2. Voltage Divider Problems#

Note

In the last section, you should have noticed that the output voltage varies proportionally with the lower resistor and that the current and power are dependent on the sum of the two resistors. The equation for determining the output voltage is \(V_{out}=V_{in}\frac{R_{lower}}{R_{lower}+R_{upper}}\)

In addition, you finished that section by exploring how a resistive load applied to the voltage divider on the bob173 potentiostat impacts the output voltage. Here, we will use the circuit simulator to explore this phenomenon more systematically.

2.1. Setup#

One way we could create a variable potential is by changing the resistance values. A variable resistor, or potentiometer provides this functionality. The circuit below is similar to the one on the previous page, with several important differences:

  • The two resistors are replaced by a potentiometer, which makes it easy to adjust the resistances above and below the test point while keeping the total resistance the same. You should see a slider on the right hand side of the simulator that will control the potentiometer position.

  • A switch has been added, which can be opened and closed with a double click.

  • A new resistor has been added, which is the load or the object that we want to apply the output voltage to.

Explore this simulation by doing the following:

  • Make sure the switch is open. Adjust the potentiometer so that the resistances are roughly equal and the output voltage is about 2.5 V.

  • Close the switch and note how the output voltage is affected.
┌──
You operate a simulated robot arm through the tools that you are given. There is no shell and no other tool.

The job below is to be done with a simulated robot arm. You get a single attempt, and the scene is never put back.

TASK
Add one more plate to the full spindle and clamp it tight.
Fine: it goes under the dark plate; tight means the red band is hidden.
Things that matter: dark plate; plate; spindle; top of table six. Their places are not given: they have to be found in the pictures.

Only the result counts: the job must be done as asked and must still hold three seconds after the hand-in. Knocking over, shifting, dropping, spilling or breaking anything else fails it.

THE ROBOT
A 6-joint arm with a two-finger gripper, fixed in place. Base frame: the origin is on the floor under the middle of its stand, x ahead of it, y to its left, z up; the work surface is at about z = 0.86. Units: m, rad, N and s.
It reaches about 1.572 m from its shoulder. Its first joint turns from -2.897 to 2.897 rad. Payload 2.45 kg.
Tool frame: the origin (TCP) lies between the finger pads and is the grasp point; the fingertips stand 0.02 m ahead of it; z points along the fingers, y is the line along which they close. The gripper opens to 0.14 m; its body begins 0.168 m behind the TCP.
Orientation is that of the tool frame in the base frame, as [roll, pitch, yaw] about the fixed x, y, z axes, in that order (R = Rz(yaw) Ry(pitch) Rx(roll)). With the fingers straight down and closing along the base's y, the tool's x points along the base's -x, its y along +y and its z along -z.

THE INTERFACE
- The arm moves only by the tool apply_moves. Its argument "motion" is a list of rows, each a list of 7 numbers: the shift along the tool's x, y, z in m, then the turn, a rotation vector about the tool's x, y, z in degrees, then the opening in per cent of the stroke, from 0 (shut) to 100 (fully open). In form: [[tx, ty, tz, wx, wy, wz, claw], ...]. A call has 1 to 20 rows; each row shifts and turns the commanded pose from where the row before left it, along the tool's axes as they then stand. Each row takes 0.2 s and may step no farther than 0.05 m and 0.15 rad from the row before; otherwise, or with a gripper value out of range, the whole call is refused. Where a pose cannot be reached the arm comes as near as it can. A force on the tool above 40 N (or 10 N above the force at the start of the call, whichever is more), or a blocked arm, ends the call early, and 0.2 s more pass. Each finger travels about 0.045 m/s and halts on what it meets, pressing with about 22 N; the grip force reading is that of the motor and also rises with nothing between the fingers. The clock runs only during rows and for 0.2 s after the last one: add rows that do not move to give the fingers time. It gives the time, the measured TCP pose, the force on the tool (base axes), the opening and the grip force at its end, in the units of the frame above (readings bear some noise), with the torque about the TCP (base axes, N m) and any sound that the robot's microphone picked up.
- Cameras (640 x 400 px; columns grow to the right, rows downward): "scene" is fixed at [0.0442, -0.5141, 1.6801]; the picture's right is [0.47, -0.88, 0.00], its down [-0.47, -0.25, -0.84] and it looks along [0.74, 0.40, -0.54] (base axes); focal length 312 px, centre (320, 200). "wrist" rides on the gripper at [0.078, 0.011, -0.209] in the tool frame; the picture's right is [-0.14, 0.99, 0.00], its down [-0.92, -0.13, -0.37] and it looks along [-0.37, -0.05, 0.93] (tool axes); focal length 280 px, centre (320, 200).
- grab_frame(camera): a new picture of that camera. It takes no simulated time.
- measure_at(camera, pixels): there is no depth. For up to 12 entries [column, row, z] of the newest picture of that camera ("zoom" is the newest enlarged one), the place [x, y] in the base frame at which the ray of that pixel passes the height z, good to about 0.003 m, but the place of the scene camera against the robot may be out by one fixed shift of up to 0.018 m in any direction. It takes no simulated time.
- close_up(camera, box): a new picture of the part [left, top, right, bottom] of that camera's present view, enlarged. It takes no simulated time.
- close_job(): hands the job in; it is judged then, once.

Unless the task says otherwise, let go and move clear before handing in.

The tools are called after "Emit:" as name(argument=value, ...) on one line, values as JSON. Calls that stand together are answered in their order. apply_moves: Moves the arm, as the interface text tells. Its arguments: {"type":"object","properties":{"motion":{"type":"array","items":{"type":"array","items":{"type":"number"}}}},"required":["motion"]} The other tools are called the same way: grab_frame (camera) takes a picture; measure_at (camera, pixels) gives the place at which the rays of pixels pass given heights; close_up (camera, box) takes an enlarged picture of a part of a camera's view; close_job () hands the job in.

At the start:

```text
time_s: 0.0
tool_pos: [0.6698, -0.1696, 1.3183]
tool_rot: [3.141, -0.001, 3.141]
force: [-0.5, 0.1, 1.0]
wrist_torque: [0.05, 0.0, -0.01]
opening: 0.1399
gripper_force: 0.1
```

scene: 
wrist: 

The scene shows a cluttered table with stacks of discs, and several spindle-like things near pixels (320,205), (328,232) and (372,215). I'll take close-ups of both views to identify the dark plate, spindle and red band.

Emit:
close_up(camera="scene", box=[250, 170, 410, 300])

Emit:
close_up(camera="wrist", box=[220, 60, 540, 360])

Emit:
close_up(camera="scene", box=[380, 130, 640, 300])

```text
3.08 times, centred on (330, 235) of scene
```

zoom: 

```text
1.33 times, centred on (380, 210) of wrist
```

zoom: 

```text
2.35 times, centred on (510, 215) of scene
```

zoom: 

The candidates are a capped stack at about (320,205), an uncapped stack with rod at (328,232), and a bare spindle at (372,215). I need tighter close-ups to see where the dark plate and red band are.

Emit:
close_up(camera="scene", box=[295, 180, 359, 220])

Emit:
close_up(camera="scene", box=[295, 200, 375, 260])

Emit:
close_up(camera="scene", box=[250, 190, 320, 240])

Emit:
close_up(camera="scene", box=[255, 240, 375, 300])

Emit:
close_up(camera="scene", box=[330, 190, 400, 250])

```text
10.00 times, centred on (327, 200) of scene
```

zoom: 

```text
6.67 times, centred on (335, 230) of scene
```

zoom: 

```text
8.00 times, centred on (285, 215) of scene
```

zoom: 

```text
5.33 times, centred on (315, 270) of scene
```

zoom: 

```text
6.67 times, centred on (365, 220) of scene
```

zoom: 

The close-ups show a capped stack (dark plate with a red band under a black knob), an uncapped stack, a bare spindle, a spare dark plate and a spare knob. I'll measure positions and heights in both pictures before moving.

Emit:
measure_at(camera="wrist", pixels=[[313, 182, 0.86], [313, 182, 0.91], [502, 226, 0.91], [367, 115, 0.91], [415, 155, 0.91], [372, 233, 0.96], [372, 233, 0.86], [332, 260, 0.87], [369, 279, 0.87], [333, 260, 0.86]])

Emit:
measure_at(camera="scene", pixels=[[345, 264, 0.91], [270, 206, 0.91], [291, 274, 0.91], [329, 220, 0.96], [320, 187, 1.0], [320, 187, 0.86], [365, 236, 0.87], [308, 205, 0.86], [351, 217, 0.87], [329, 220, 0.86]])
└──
  • Explore how the voltage difference between open and closed states is affected by the position of the potentiometer. Where do you see the maximum difference and where is the difference negligible?

  • Perform a more systematic analysis by collecting voltage readings (with switch closed) as a function of lower resistance value. You will need to collect about 11 points: 1 with the potentiometer at its middle setting and one at each of the extremes, then four above and below the middle setting.

  • Plot these results along with the expected value, which you can calculate using the voltage divider equation.

2.2. Investigation#

To understand why the load resistor is causing the output of the voltage divider to decrease, we must first recall (or learn) that resistors in a circuit can be mathematically combined, and the math depends on whether the resistors are in series or parallel. In series, the resistors add as you would expect: two 1-kOhm resistors in series results in a total resistance of 2 kOhm. If those resistors are in parallel, then the inverses of the resistances are added:

\[\begin{split}\begin{aligned} \frac{1}{R_{parallel}}&=\frac{1}{R_1}+\frac{1}{R_2} \\[15pt] R_{parallel} &= \frac{R_1\times R_2}{R_1+R_2} \end{aligned}\end{split}\]

Take a closer look at the voltage divider with a resistive load, and you will note that the lower resistor is in parallel with the load. Because these two resistors can be added together, we are in effect changing the voltage divider. The new voltage divider has the same resistance for \(R_{upper}\) but \(R_{lower}\) is now the parallel summed value of the original \(R_{lower}\) and \(R_{load}\). Incorporating this change into the voltage divider equation, we get:

(2.1)#\[V_{loaded} = V_{in}\times \frac{R_{lower}R_{load}}{R_{upper}(R_{lower}+R_{load})+R_{lower} R_{load}}\]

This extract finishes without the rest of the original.